Abstract

The article deals with the fictional creative story of Boris Pasternak’s poem “The Fairy Tale” (“Skazka”), described in the novel “Doctor Zhivago”. It is fundamentally different from the real story: if Pasternak changed the plot and partly the genre of “The Fairy Tale”, as evidenced by his letter to Nina Tabidze, Yuri Zhivago in the novel changes the poetic meter twice – and at the same time comprehends its semantics. The differences between the real and the “novelistic” creative history focus on the semantic halo both of trochaic trimeter – the meter of “The Fairy Tale”, and of trochaic pentameter and trochaic tetrameter, used at starting of the first and intermediate edition. The article shows how the first edition, written in pentameter (trochaic or iambic), connects “The Fairy Tale” with “Hamlet” and “The Gethsemane Garden”. The assumption of a genetic link between the three texts and a few significant plot coincidences enables to find invariant embodiments of one lyrical plot in different genres in them.

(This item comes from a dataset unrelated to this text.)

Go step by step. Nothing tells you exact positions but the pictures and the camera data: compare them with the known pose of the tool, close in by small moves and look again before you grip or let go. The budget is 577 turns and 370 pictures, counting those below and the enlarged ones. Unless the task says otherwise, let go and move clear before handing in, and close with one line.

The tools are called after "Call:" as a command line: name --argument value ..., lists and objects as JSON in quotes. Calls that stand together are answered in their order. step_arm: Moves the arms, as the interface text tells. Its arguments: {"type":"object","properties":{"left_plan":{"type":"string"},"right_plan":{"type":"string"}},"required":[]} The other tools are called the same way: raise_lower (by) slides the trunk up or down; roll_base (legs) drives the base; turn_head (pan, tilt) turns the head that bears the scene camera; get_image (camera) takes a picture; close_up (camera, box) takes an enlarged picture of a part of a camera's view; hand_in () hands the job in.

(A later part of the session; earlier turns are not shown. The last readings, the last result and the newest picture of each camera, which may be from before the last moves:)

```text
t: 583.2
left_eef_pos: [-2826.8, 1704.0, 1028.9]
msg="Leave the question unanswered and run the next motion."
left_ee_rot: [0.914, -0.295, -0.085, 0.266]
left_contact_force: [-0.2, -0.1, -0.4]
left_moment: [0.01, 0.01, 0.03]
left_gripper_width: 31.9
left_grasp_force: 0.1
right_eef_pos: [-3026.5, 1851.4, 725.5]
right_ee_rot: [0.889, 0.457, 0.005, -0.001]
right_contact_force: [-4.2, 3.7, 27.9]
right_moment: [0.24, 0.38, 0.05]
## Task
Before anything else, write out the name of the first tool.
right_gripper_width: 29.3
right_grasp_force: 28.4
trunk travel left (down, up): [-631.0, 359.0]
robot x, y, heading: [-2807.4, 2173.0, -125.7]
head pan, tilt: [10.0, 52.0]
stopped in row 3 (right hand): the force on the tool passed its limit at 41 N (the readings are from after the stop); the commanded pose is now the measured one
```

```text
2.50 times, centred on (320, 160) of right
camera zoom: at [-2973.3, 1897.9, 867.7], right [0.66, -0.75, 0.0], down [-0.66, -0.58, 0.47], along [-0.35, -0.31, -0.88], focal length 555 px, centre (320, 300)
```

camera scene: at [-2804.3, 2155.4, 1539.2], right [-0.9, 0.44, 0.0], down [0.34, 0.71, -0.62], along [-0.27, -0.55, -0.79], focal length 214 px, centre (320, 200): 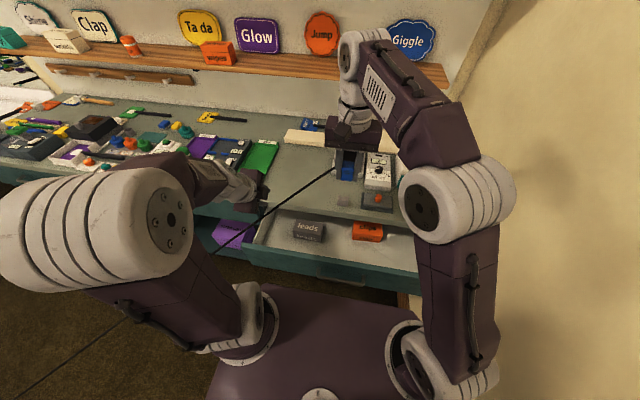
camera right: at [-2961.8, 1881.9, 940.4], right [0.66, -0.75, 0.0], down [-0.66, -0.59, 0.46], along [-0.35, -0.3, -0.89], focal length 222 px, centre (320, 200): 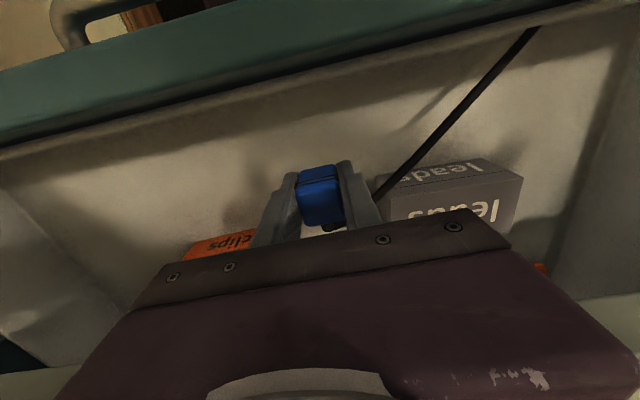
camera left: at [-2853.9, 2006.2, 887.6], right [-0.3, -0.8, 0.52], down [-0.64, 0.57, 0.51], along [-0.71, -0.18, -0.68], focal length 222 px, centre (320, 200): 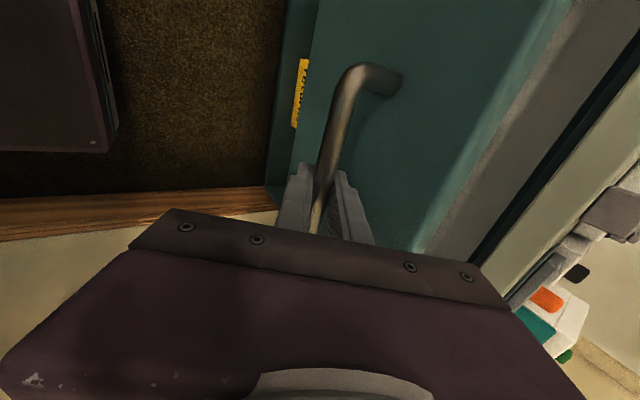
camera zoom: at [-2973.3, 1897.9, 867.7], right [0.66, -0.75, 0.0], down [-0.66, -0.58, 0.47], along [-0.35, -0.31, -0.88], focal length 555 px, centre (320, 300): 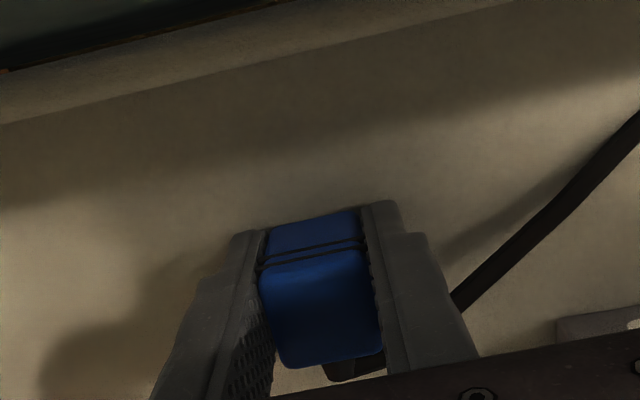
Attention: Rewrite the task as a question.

The triangle: “Hamlet” – “The Fairy Tale” – “The Gethsemane Garden” built within the cycle varies the most important topic of the cycle and the novel – the strategy of individual, personal confrontation with “the twilight of night” and “the years of timelessness”. The study of the second stage of the fictional story “The Fairy Tale” clarifies a number of Pushkin’s contexts, not only in the “Poems of Yuri Zhivago”, but also in the novel as a whole. The study of semantic halos arising at different stages of Zhivago’s work on “The Fairy Tale” allows including it in the context of Russian lyrics.